---------- MATERIAL ----------
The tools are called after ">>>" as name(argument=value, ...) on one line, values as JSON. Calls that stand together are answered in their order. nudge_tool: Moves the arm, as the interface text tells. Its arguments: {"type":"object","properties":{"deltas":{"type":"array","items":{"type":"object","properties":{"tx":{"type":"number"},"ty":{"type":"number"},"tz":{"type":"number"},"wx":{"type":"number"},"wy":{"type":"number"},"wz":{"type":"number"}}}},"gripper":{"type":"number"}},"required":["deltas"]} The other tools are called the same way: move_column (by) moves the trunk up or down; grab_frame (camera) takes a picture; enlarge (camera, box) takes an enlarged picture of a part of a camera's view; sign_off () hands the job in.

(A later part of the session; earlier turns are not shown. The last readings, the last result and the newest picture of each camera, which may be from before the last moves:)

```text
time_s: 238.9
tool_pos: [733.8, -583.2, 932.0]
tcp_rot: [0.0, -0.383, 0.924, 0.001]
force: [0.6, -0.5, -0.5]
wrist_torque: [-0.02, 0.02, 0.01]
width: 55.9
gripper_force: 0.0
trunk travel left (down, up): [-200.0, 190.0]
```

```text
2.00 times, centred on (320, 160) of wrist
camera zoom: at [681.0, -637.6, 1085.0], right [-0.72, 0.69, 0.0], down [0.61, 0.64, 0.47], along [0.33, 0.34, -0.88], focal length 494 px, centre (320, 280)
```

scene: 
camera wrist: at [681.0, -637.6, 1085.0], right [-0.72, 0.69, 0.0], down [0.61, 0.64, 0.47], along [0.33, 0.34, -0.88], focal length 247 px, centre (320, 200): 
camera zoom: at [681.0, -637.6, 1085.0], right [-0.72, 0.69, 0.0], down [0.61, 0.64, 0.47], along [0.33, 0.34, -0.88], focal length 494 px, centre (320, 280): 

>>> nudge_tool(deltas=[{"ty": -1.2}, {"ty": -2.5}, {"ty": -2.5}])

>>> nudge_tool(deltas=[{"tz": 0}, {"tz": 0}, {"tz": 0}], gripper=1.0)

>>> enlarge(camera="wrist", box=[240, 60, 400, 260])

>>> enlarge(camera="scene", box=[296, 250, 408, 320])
----------
Retype all the material above precisely, with no line left out.

The tools are called after ">>>" as name(argument=value, ...) on one line, values as JSON. Calls that stand together are answered in their order. nudge_tool: Moves the arm, as the interface text tells. Its arguments: {"type":"object","properties":{"deltas":{"type":"array","items":{"type":"object","properties":{"tx":{"type":"number"},"ty":{"type":"number"},"tz":{"type":"number"},"wx":{"type":"number"},"wy":{"type":"number"},"wz":{"type":"number"}}}},"gripper":{"type":"number"}},"required":["deltas"]} The other tools are called the same way: move_column (by) moves the trunk up or down; grab_frame (camera) takes a picture; enlarge (camera, box) takes an enlarged picture of a part of a camera's view; sign_off () hands the job in.

(A later part of the session; earlier turns are not shown. The last readings, the last result and the newest picture of each camera, which may be from before the last moves:)

```text
time_s: 238.9
tool_pos: [733.8, -583.2, 932.0]
tcp_rot: [0.0, -0.383, 0.924, 0.001]
force: [0.6, -0.5, -0.5]
wrist_torque: [-0.02, 0.02, 0.01]
width: 55.9
gripper_force: 0.0
trunk travel left (down, up): [-200.0, 190.0]
```

```text
2.00 times, centred on (320, 160) of wrist
camera zoom: at [681.0, -637.6, 1085.0], right [-0.72, 0.69, 0.0], down [0.61, 0.64, 0.47], along [0.33, 0.34, -0.88], focal length 494 px, centre (320, 280)
```

scene: 
camera wrist: at [681.0, -637.6, 1085.0], right [-0.72, 0.69, 0.0], down [0.61, 0.64, 0.47], along [0.33, 0.34, -0.88], focal length 247 px, centre (320, 200): 
camera zoom: at [681.0, -637.6, 1085.0], right [-0.72, 0.69, 0.0], down [0.61, 0.64, 0.47], along [0.33, 0.34, -0.88], focal length 494 px, centre (320, 280): 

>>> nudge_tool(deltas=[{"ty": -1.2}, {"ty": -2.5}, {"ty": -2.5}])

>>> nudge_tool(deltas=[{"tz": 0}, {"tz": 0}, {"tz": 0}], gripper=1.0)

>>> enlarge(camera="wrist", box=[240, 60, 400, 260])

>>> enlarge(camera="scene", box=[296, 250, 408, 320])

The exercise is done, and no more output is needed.